Her partner did not have tattoos and then she felt the man's hair and noticed that it was softer than her partner's and it had some kind of gel in it that he did not use. She said she then pushed him off her and found that her underwear had been removed. She went to the bedroom door but it was closed and she banged her head.
She opened it and switched on the bathroom light and turned to see Keane, whom she had known for a few months, sitting on her bed. The woman said she asked him what he was doing.
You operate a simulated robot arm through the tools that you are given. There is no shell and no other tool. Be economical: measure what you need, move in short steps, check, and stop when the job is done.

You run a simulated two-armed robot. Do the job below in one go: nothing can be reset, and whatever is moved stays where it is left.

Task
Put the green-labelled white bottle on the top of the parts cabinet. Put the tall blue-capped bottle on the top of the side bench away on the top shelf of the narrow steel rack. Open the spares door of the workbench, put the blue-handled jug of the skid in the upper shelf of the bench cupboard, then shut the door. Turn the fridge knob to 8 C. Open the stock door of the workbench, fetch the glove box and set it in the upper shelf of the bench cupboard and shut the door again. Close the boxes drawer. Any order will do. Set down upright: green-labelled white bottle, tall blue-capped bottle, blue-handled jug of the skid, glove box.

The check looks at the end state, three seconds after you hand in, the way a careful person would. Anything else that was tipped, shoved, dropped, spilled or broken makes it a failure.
He said nothing but she described him as having a "couldn't-care-less attitude".
He did not appear to be drunk or "on anything".
She turned on her bedside light, picked up tracksuit bottoms off the floor, got her phone and left the house.
Keane told gardaí that he could not recall anything about that night from the time he left a pub until being woken up by gardaí in his girlfriend's home.
When asked by gardaí if it was possible he raped the woman, he replied: "I am not going to say it's impossible because I blanked out, so it is possible."
He told gardaí he had regular blackouts after a night of heavy drinking and said he was in "a state" when he left the pub that night. He added that he did not think he could possibly have raped the woman because he said he was not "capable of that kind of thing".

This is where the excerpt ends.